___ INFORMATION SHOWN
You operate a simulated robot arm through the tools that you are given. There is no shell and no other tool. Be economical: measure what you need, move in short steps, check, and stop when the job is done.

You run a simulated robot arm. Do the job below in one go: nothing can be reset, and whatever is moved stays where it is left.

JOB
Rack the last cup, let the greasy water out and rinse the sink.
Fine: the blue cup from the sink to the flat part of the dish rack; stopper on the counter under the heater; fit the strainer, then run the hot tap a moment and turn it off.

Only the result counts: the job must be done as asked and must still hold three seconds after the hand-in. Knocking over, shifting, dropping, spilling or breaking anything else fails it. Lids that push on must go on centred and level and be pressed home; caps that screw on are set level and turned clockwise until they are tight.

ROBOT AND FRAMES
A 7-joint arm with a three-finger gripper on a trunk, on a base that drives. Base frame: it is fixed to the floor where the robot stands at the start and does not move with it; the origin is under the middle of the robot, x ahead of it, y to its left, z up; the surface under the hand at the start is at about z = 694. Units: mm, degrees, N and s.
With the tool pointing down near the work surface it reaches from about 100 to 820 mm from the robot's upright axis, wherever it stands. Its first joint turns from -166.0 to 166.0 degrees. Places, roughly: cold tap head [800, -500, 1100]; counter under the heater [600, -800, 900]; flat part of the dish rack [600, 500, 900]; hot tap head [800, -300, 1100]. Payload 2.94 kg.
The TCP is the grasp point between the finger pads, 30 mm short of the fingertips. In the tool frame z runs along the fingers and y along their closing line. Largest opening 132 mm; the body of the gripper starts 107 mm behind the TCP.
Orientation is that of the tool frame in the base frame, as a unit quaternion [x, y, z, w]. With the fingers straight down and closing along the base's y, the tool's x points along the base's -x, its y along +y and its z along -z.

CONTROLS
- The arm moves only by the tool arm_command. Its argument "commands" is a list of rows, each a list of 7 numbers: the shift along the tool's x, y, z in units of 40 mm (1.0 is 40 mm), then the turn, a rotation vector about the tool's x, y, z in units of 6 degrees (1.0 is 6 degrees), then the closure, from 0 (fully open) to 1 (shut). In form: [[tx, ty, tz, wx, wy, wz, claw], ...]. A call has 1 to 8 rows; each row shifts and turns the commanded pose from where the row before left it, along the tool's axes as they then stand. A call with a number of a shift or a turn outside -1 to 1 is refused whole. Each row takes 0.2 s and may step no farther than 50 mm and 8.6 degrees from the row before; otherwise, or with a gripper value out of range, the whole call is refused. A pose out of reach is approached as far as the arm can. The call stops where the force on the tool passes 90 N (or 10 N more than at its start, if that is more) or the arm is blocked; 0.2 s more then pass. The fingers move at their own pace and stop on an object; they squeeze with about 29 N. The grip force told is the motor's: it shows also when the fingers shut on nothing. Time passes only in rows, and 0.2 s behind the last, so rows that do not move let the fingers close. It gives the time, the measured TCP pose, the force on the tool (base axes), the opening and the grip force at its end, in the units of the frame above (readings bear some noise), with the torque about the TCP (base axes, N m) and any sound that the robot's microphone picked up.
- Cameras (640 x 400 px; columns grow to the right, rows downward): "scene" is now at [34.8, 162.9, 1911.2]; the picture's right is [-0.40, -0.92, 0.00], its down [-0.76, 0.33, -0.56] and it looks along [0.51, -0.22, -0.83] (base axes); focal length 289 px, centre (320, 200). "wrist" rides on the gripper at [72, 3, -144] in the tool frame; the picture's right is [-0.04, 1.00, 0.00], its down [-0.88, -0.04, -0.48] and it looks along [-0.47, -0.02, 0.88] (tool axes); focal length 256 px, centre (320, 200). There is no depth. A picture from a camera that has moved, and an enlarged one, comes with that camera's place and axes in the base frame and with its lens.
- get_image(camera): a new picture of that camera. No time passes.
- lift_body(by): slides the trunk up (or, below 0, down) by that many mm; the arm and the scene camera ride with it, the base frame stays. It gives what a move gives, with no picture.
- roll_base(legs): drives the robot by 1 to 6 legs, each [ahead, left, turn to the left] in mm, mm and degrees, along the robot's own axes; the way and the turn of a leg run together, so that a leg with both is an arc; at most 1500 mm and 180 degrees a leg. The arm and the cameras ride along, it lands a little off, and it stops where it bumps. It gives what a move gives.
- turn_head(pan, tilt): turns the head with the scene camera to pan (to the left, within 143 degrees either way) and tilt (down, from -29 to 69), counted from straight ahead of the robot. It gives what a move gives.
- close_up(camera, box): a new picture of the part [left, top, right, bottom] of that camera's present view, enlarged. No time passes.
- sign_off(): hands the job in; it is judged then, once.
______
___ INFORMATION SHOWN
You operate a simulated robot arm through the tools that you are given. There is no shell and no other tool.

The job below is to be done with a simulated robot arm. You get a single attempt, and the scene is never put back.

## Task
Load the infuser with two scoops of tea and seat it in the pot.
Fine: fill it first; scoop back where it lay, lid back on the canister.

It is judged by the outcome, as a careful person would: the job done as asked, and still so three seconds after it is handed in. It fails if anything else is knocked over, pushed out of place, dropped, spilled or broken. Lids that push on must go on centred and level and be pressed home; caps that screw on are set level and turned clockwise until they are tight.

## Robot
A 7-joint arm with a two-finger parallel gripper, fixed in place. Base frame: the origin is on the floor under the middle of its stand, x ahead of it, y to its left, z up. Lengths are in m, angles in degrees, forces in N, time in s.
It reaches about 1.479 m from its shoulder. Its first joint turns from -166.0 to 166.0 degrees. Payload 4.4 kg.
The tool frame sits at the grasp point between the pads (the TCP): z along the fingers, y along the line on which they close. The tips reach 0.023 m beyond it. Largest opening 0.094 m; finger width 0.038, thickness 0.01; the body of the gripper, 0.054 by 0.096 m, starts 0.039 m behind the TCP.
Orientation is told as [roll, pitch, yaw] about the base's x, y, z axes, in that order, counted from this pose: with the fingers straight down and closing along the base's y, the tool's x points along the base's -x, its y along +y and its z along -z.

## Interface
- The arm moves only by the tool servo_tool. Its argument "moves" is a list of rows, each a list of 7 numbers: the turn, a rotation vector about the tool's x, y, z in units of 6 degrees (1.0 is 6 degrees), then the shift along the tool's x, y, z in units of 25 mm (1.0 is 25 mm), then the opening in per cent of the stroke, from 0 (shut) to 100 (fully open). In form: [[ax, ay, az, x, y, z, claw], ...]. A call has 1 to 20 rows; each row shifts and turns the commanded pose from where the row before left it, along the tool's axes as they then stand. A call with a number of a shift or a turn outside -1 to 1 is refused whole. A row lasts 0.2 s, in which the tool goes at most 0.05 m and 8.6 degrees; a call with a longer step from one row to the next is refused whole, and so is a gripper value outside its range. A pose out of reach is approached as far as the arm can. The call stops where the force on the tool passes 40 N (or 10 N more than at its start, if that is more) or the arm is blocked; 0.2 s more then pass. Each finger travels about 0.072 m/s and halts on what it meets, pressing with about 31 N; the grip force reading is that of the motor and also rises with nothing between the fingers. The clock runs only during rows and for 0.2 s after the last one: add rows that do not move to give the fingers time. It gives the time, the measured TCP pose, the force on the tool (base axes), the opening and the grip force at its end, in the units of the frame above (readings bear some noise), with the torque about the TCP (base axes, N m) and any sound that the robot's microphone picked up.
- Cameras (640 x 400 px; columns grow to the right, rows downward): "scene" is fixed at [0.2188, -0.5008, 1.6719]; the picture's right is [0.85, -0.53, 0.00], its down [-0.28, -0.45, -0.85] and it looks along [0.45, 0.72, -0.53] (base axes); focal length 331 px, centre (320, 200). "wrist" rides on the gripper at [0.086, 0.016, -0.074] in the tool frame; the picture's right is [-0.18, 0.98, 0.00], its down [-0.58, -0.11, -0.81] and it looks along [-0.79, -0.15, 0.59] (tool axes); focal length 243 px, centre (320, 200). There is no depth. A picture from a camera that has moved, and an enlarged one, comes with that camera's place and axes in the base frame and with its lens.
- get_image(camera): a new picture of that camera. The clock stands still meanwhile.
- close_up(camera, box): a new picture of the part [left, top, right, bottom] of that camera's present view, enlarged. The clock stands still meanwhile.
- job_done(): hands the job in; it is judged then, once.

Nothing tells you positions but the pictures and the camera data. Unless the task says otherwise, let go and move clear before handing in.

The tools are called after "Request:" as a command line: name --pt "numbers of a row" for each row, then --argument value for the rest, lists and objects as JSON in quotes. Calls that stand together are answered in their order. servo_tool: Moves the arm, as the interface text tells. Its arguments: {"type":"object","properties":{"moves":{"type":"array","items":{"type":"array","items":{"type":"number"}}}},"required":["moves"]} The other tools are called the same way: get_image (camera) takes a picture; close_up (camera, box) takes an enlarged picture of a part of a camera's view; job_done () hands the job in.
______
EXERCISE:
Extract every line above that contains the word "Fine".

EXPECTED OUTPUT:
Fine: the blue cup from the sink to the flat part of the dish rack; stopper on the counter under the heater; fit the strainer, then run the hot tap a moment and turn it off.
Fine: fill it first; scoop back where it lay, lid back on the canister.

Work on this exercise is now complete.